■ **Data block**:
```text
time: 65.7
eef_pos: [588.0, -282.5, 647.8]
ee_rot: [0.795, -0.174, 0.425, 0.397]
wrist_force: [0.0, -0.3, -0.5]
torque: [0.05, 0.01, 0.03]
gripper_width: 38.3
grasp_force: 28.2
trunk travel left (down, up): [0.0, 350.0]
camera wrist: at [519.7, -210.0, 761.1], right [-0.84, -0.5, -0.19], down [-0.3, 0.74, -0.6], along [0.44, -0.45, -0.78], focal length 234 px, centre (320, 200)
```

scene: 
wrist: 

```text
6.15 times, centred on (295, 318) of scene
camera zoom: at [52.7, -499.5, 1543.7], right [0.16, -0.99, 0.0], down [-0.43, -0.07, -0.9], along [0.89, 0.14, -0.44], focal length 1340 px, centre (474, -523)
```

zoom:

■ **The exercise**: Print the listing above in its entirety, with every line exact.

■ **Answer to this task**:
```text
time: 65.7
eef_pos: [588.0, -282.5, 647.8]
ee_rot: [0.795, -0.174, 0.425, 0.397]
wrist_force: [0.0, -0.3, -0.5]
torque: [0.05, 0.01, 0.03]
gripper_width: 38.3
grasp_force: 28.2
trunk travel left (down, up): [0.0, 350.0]
camera wrist: at [519.7, -210.0, 761.1], right [-0.84, -0.5, -0.19], down [-0.3, 0.74, -0.6], along [0.44, -0.45, -0.78], focal length 234 px, centre (320, 200)
```

scene: 
wrist: 

```text
6.15 times, centred on (295, 318) of scene
camera zoom: at [52.7, -499.5, 1543.7], right [0.16, -0.99, 0.0], down [-0.43, -0.07, -0.9], along [0.89, 0.14, -0.44], focal length 1340 px, centre (474, -523)
```

zoom:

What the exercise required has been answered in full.